Inspired by her aunts who would travel from India to Dubai to purchase iPhones and avoid excessive taxes Ananya Sinha launched a tech startup to combat e-waste in Australia.

“The average Australian changed their phone every two years, but only 20% is being recycled. All these toxins end up in landfill. It’s bad for the environment and for our health as well,” says Ananya.

“Our goal is to use urban mining to help those who value the devices more in countries like India,” says Ananya, who has named her start-up Indus Global after the river in India.

“The average Australian changed their phone every two years, but only 20% is being recycled. All these toxins end up in landfill.
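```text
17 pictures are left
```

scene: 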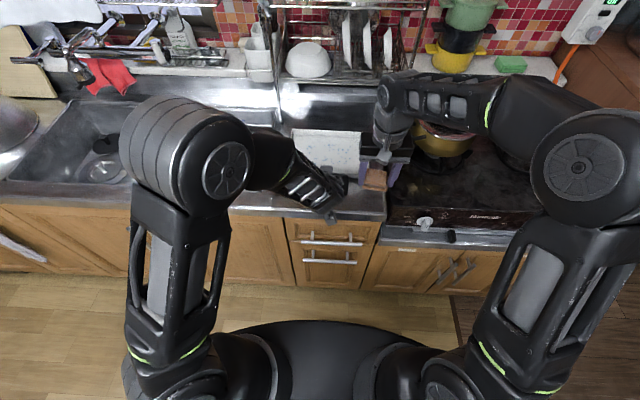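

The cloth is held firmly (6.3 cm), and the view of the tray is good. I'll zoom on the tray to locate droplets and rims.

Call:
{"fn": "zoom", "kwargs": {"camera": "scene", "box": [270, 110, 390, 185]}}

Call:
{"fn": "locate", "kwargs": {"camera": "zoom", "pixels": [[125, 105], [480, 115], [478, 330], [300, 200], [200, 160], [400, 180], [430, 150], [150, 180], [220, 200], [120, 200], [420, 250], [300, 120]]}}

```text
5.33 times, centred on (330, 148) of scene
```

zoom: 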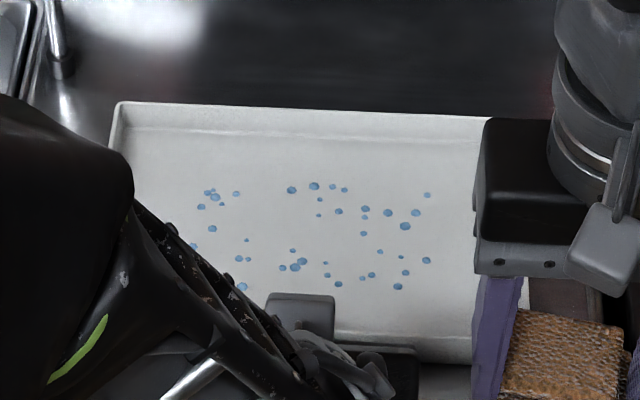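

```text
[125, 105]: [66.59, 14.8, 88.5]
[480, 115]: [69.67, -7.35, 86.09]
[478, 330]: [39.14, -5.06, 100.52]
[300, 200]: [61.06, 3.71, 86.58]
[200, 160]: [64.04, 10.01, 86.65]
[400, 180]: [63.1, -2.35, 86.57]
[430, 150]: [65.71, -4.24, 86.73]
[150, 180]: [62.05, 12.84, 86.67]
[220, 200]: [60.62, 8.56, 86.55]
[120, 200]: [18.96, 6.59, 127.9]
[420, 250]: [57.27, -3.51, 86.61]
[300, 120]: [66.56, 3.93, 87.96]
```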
It’s bad for the environment and for our health as well”

“I was also inspired during my trips to India when I would see small village business-owners run entire operations from their smartphones,” says the UNSW Business School student.

“I needed a start-up idea while undertaking entrepreneurship and innovation studies at UCLA for a Study Abroad Program and that’s how I got started on this,” says the entrepreneur of Indian descent.

Ananya and her co-founder Ann Suen are now in the process of building a platform that allows Australians to recycle used smartphones responsibly for a monetary incentive.

All customers have to do to access the recycling program is to fill out a simple e-form on the Indus Global website which generates an automated quote. The customer will get sent a free prepaid package in the mail. Once Indus Global receives the phone, they send customers the money within 24 hours and find the device a new home in a developing country.

Indus Global has also been part of two accelerator programs for the UNSW Founders Program, won the UNSW Founders Start pitch and were able to pitch to the Indian High Commission and receive some funding.

Ananya says one of the biggest challenges she has faced is “imposter syndrome”. “It’s easy to get overwhelmed when you start hearing buzzwords such as Blockchain or AI. I didn’t even know what building a minimum viable product was until the beginning of the year,” she says.

“You just need to trust yourself and go with the flow because that is all you really can do.”